• _Problem details_
Reproduce the listing below character for character; drop every image. Format the lines as a JSON array of strings and drop empty lines.

• _Given information_
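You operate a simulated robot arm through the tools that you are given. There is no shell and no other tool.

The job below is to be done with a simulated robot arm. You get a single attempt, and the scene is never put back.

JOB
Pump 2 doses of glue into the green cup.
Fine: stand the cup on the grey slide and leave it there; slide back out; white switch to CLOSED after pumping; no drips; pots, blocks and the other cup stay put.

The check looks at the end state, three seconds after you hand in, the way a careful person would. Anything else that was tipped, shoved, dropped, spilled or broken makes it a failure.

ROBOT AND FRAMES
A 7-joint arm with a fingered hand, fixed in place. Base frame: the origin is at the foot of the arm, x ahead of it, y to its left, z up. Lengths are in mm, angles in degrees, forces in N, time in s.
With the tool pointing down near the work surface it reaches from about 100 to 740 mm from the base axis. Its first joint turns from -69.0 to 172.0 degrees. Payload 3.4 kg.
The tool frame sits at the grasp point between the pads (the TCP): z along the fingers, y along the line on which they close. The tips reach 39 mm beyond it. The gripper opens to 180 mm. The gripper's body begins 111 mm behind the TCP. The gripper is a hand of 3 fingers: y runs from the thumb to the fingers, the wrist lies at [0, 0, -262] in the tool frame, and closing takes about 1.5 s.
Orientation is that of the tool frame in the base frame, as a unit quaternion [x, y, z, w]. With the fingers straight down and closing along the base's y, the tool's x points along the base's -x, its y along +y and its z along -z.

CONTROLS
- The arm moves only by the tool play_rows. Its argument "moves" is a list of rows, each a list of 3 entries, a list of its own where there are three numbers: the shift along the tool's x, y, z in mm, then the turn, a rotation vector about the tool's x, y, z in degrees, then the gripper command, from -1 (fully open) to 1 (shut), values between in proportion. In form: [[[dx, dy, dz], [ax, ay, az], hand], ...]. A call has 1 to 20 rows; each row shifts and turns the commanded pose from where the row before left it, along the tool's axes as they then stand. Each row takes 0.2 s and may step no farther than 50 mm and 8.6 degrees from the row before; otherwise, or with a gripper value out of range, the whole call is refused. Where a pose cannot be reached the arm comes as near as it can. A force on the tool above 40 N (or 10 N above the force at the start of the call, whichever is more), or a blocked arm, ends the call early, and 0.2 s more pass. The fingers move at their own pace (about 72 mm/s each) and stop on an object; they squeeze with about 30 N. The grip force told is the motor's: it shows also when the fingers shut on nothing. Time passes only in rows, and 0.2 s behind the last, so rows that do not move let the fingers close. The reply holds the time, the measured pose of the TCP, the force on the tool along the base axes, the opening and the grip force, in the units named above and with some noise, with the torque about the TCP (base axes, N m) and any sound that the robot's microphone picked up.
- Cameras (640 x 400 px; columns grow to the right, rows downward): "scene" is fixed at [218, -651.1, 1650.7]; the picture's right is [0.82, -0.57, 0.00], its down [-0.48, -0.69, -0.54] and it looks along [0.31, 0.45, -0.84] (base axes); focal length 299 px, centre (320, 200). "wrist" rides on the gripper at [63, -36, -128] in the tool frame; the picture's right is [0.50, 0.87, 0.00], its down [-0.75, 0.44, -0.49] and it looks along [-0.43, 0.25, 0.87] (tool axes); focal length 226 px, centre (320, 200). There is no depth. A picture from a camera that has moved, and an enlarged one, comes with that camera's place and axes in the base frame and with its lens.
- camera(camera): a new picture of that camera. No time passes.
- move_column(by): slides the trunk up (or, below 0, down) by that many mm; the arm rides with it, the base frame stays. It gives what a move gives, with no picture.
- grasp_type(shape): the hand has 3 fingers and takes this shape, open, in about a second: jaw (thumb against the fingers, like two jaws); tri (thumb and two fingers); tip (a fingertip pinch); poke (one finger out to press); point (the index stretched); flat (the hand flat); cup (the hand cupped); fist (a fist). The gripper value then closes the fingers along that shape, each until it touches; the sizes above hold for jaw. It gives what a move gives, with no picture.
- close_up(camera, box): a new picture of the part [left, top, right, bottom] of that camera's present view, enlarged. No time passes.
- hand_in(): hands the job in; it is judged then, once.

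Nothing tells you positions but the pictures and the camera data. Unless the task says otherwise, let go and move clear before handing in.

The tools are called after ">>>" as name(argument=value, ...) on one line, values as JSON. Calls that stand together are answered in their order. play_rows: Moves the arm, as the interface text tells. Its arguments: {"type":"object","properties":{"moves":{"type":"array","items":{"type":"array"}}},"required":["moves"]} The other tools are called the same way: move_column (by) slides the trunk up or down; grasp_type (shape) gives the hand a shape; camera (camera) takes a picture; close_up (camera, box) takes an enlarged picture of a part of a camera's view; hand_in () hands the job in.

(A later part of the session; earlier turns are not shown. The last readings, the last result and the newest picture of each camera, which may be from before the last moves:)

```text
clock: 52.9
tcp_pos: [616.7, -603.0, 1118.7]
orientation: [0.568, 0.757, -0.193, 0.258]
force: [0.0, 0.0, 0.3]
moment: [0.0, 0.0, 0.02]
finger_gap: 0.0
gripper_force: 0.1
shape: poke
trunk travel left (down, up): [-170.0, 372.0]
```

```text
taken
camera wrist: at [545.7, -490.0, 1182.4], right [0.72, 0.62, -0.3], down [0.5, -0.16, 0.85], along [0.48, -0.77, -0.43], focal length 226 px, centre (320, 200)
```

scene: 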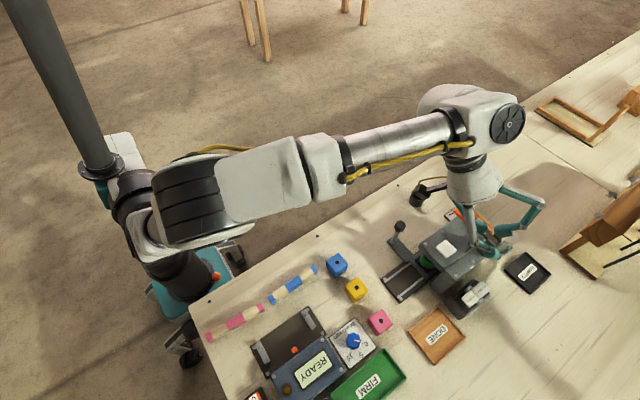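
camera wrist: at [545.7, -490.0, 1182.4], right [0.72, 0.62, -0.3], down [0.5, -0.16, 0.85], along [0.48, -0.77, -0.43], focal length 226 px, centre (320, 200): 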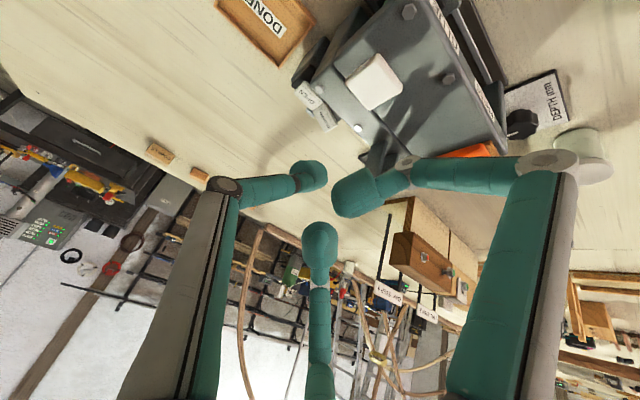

• _Full response_
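[
  "You operate a simulated robot arm through the tools that you are given. There is no shell and no other tool.",
  "The job below is to be done with a simulated robot arm. You get a single attempt, and the scene is never put back.",
  "JOB",
  "Pump 2 doses of glue into the green cup.",
  "Fine: stand the cup on the grey slide and leave it there; slide back out; white switch to CLOSED after pumping; no drips; pots, blocks and the other cup stay put.",
  "The check looks at the end state, three seconds after you hand in, the way a careful person would. Anything else that was tipped, shoved, dropped, spilled or broken makes it a failure.",
  "ROBOT AND FRAMES",
  "A 7-joint arm with a fingered hand, fixed in place. Base frame: the origin is at the foot of the arm, x ahead of it, y to its left, z up. Lengths are in mm, angles in degrees, forces in N, time in s.",
  "With the tool pointing down near the work surface it reaches from about 100 to 740 mm from the base axis. Its first joint turns from -69.0 to 172.0 degrees. Payload 3.4 kg.",
  "The tool frame sits at the grasp point between the pads (the TCP): z along the fingers, y along the line on which they close. The tips reach 39 mm beyond it. The gripper opens to 180 mm. The gripper's body begins 111 mm behind the TCP. The gripper is a hand of 3 fingers: y runs from the thumb to the fingers, the wrist lies at [0, 0, -262] in the tool frame, and closing takes about 1.5 s.",
  "Orientation is that of the tool frame in the base frame, as a unit quaternion [x, y, z, w]. With the fingers straight down and closing along the base's y, the tool's x points along the base's -x, its y along +y and its z along -z.",
  "CONTROLS",
  "- The arm moves only by the tool play_rows. Its argument \"moves\" is a list of rows, each a list of 3 entries, a list of its own where there are three numbers: the shift along the tool's x, y, z in mm, then the turn, a rotation vector about the tool's x, y, z in degrees, then the gripper command, from -1 (fully open) to 1 (shut), values between in proportion. In form: [[[dx, dy, dz], [ax, ay, az], hand], ...]. A call has 1 to 20 rows; each row shifts and turns the commanded pose from where the row before left it, along the tool's axes as they then stand. Each row takes 0.2 s and may step no farther than 50 mm and 8.6 degrees from the row before; otherwise, or with a gripper value out of range, the whole call is refused. Where a pose cannot be reached the arm comes as near as it can. A force on the tool above 40 N (or 10 N above the force at the start of the call, whichever is more), or a blocked arm, ends the call early, and 0.2 s more pass. The fingers move at their own pace (about 72 mm/s each) and stop on an object; they squeeze with about 30 N. The grip force told is the motor's: it shows also when the fingers shut on nothing. Time passes only in rows, and 0.2 s behind the last, so rows that do not move let the fingers close. The reply holds the time, the measured pose of the TCP, the force on the tool along the base axes, the opening and the grip force, in the units named above and with some noise, with the torque about the TCP (base axes, N m) and any sound that the robot's microphone picked up.",
  "- Cameras (640 x 400 px; columns grow to the right, rows downward): \"scene\" is fixed at [218, -651.1, 1650.7]; the picture's right is [0.82, -0.57, 0.00], its down [-0.48, -0.69, -0.54] and it looks along [0.31, 0.45, -0.84] (base axes); focal length 299 px, centre (320, 200). \"wrist\" rides on the gripper at [63, -36, -128] in the tool frame; the picture's right is [0.50, 0.87, 0.00], its down [-0.75, 0.44, -0.49] and it looks along [-0.43, 0.25, 0.87] (tool axes); focal length 226 px, centre (320, 200). There is no depth. A picture from a camera that has moved, and an enlarged one, comes with that camera's place and axes in the base frame and with its lens.",
  "- camera(camera): a new picture of that camera. No time passes.",
  "- move_column(by): slides the trunk up (or, below 0, down) by that many mm; the arm rides with it, the base frame stays. It gives what a move gives, with no picture.",
  "- grasp_type(shape): the hand has 3 fingers and takes this shape, open, in about a second: jaw (thumb against the fingers, like two jaws); tri (thumb and two fingers); tip (a fingertip pinch); poke (one finger out to press); point (the index stretched); flat (the hand flat); cup (the hand cupped); fist (a fist). The gripper value then closes the fingers along that shape, each until it touches; the sizes above hold for jaw. It gives what a move gives, with no picture.",
  "- close_up(camera, box): a new picture of the part [left, top, right, bottom] of that camera's present view, enlarged. No time passes.",
  "- hand_in(): hands the job in; it is judged then, once.",
  "Nothing tells you positions but the pictures and the camera data. Unless the task says otherwise, let go and move clear before handing in.",
  "The tools are called after \">>>\" as name(argument=value, ...) on one line, values as JSON. Calls that stand together are answered in their order. play_rows: Moves the arm, as the interface text tells. Its arguments: {\"type\":\"object\",\"properties\":{\"moves\":{\"type\":\"array\",\"items\":{\"type\":\"array\"}}},\"required\":[\"moves\"]} The other tools are called the same way: move_column (by) slides the trunk up or down; grasp_type (shape) gives the hand a shape; camera (camera) takes a picture; close_up (camera, box) takes an enlarged picture of a part of a camera's view; hand_in () hands the job in.",
  "(A later part of the session; earlier turns are not shown. The last readings, the last result and the newest picture of each camera, which may be from before the last moves:)",
  "```text",
  "clock: 52.9",
  "tcp_pos: [616.7, -603.0, 1118.7]",
  "orientation: [0.568, 0.757, -0.193, 0.258]",
  "force: [0.0, 0.0, 0.3]",
  "moment: [0.0, 0.0, 0.02]",
  "finger_gap: 0.0",
  "gripper_force: 0.1",
  "shape: poke",
  "trunk travel left (down, up): [-170.0, 372.0]",
  "```",
  "```text",
  "taken",
  "camera wrist: at [545.7, -490.0, 1182.4], right [0.72, 0.62, -0.3], down [0.5, -0.16, 0.85], along [0.48, -0.77, -0.43], focal length 226 px, centre (320, 200)",
  "```",
  "scene: ",
  "camera wrist: at [545.7, -490.0, 1182.4], right [0.72, 0.62, -0.3], down [0.5, -0.16, 0.85], along [0.48, -0.77, -0.43], focal length 226 px, centre (320, 200): "
]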